O Brasil que mais cedo do que tarde terá assento permanente no Conselho
de Segurança da ONU e será ouvido em todos os fóruns importantes do
mundo precisa preparar os jovens brasileiros para serem futuros líderes
globais. Mas, além de falar o bom inglês, eles precisarão também falar
fluentemente o português.
Não acredito numa sociedade dividida por preconceitos e ódios. Essa
sanha contra os ricos que está acontecendo na França não vai levar a
França a lugar nenhum. Mas o novo Brasil construído por um intelectual
professor, um líder sindical e uma economista vítima da ditadura exige
uma elite à altura desse momento maior do Brasil. Um momento maior, mas
não um momento fácil, porque o mundo será cada vez mais competitivo.
Essa elite (à qual pertenço) às vezes parece mais mobilizada para educar
os pobres do que os próprios filhos -casa de ferreiro, espeto de pau.
Mas não educar bem uma criança, deixá-la crescer no shopping center,
consumindo loucamente sem ter desafios e sonhos que transcendam um
abdome de tanquinho e o próximo modelo de iPhone, é falta de amor com
ela e falta de responsabilidade com o país.

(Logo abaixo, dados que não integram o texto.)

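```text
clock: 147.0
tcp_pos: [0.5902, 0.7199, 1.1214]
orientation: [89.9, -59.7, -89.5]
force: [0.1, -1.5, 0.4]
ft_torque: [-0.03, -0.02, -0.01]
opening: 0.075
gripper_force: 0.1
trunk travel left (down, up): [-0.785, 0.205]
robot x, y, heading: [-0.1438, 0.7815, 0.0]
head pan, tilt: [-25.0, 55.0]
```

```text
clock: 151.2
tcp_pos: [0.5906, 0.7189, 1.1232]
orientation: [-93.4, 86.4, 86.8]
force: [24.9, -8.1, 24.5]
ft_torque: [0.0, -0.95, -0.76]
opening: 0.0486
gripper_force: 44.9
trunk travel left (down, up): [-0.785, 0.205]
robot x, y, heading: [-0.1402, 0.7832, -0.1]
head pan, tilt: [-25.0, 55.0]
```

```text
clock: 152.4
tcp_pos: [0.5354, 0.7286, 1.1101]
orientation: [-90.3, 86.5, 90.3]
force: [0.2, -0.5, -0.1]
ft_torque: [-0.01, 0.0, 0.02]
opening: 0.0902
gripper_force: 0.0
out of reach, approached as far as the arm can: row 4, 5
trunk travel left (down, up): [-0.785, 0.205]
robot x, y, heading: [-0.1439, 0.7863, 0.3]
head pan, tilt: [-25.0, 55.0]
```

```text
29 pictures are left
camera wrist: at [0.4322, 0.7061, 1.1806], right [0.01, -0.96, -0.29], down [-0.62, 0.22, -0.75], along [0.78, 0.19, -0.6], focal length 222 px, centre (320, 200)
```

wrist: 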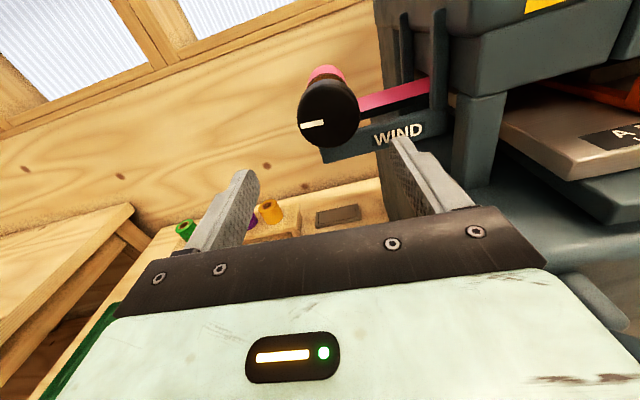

Levei recentemente um de meus filhos para testes de admissão em duas
escolas americanas de elite. Lá encontrei muitos pais chineses,
indianos. E nada de brasileiros.
O português tão ouvido nas lojas de Nova York e Miami é bem menos ouvido na Harvard que eu e o meu Antônio visitamos.
Se você é brasileiro e quer ter um caso secreto em Nova York, leve sua namorada para uma biblioteca.
Visitei Bill Gates em sua casa e me emocionei andando pela biblioteca
dele. Estão lá os mais importantes livros da civilização humana nas suas
primeiras edições. E é óbvio que o dono daquela biblioteca vai
dividi-la com o mundo quando não estiver mais nele.
Ser rico é um privilégio, um direito e também uma responsabilidade.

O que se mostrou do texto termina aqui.